The Government wants to prevent or reduce debt being incurred from overpayments to Working for Families customers. Basing Working for Families payments on recent actual income instead of an estimate would reduce the likelihood of overpayments due to income changes. This is because payments based on actual income would be more accurate.
Overpayments would still occur sometimes, for example, when a customer doesn’t tell Inland Revenue quickly enough about a change in their family circumstances, such as a child leaving their care.
A proposal in the discussion document is for Inland Revenue to
- act more quickly if there is an overpayment
- allow a customer to choose to have an overpayment deducted from future payments
- not charge penalties or interest when the customer is actively trying to repay the overpayment.
If a customer does not comply, or there was fraud involved, Inland Revenue would still be able to charge interest and penalties if they don’t repay by the due date.
Move more quickly to help customers with overpayments
Currently, Working for Families overpayments must be repaid by 7 February. This can be at least 10 months after the overpayment happened, and is at a time of the year when there is often pressure to pay other bills.
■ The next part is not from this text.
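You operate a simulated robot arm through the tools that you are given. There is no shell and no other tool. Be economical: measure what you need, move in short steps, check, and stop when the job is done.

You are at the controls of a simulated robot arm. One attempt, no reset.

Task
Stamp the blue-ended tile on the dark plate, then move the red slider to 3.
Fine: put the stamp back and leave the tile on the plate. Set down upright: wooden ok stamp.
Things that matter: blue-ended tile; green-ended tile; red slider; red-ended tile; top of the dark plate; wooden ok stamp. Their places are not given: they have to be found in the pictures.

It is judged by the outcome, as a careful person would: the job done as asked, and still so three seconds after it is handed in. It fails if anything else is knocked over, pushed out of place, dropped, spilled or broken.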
Penalties and interest apply to late payments.
The Government is proposing that Inland Revenue intervenes earlier and uses a range of tools when there has been an overpayment.
Allowing customers to manage their own repayments
Overpayments would be identified and need to be repaid early, rather than waiting for 7 February.
The discussion document proposes that customers should be able to select a preferred repayment method and choose to repay any overpayment in full or in instalments.
Customers could choose to have overpayments deducted from future payments or, if this was not suitable, deductions could be made from salary or bank accounts. The objective would be to ensure that repayments were regular and manageable for the family.
No penalties or interest would apply when a customer was managing his or her own repayments.
Inland Revenue would step in to choose a repayment method for any customers who did not self-manage the repayment and could charge penalties or interest if the customer was not complying.